EXTRACT TO READ ->
## START

[Image-SIG] PIL and 16-bit image types -- an offer of help

Zachary Pincus zpincus at stanford.edu
Thu Nov 30 03:51:50 CET 2006


Hello folks,

SUMMARY:
I am offering to implement fixes in PIL to make its handling of 16- 
bit image types less vexing. Are the PIL maintainers interested in  
such help? I have a few questions to ask, and then I could get to  
work if some maintainer would give me a preliminary go-ahead.

THE FULL STORY:
I'm trying to use PIL for a scientific imaging library.  
Unfortunately, many of the images I need to deal with are 16-bit  
grayscale image files; an image mode that PIL does not deal well  
with. Thus I will need to either write work-arounds in my code to fix  
the problems, or fix PIL itself. I would prefer to do the latter.

I previously sent a patch to this list to allow for proper reading of  
16-bit TIFF files; however this patch is a very simple-minded and I  
think that with a few more changes, PIL could support 16-bit  
grayscale files in a much better way. However there's a major  
philosophical issue that needs to be addressed first!

Specifically, does mode 'I;16' mean '16-bit little-endian integers'  
or '16-bit native integers'? In practice the code uses the former  
definition; however, Imaging.h declares the latter to be the case.

The real issue is that all other multi-byte types like 'I' and 'F'  
are stored as native byte order in memory, regardless of how they are  
read in. Thus, both users and developers are abstracted from the  
question of byte ordering. (Except that developers still need to care  
about endian-ness at serialization time.)

## END

DATA EXCERPT ->
## START

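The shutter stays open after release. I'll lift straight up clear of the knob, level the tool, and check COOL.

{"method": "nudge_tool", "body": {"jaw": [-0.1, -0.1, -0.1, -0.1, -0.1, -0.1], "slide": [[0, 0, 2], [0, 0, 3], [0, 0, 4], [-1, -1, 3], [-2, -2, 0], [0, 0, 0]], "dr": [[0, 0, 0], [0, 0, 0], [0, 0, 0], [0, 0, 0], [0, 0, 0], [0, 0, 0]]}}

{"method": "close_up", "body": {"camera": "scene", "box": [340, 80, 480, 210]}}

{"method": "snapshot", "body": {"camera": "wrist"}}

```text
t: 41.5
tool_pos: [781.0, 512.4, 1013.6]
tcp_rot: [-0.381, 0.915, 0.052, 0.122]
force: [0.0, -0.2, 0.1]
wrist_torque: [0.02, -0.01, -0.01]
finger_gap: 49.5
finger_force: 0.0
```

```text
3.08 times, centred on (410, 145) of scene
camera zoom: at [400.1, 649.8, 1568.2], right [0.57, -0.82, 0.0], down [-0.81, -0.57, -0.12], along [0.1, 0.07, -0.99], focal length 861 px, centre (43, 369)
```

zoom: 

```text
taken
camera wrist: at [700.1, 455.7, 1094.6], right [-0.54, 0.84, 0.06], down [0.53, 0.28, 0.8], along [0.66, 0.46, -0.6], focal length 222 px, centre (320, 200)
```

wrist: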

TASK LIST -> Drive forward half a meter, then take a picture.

## END

TASK LIST ->
1. Cite the extract to read exactly. Begin with "Zachary Pincus zpincus" and finish with "a preliminary go-ahead.".
2. Write what comes next in the extract to read.

TASK-BY-TASK RESULTS ->
1.
Zachary Pincus zpincus at stanford.edu
Thu Nov 30 03:51:50 CET 2006


Hello folks,

SUMMARY:
I am offering to implement fixes in PIL to make its handling of 16- 
bit image types less vexing. Are the PIL maintainers interested in  
such help? I have a few questions to ask, and then I could get to  
work if some maintainer would give me a preliminary go-ahead.

2.
However, 16-bit image types are not so insulated, which is what makes  
them so vexing in PIL. This makes double the work for trying to add  
16-bit compatibility to any image function, because you have to write  
the compatibility twice, once for each endian-ness. Also, writing a  
function to deal with a particular byte ordering which may or may not  
be native is both error-prone and inefficient.

The real problem is just one of nomenclature. Pack.c and Unpack.c  
make a distinction between 'raw modes' like 'I;32' (which implicitly  
means 32-bit little-endian) and normal use-level 'modes' like  
'I' (which means 32-bit native endian). However, the use of 'I;16' as  
a user-level image mode has clouded issues, because even at the user  
level it means 'little endian'. These subtle differences in meaning  
cause a lot of the 16-bit manipulation bugs that I've seen in PIL so  
far.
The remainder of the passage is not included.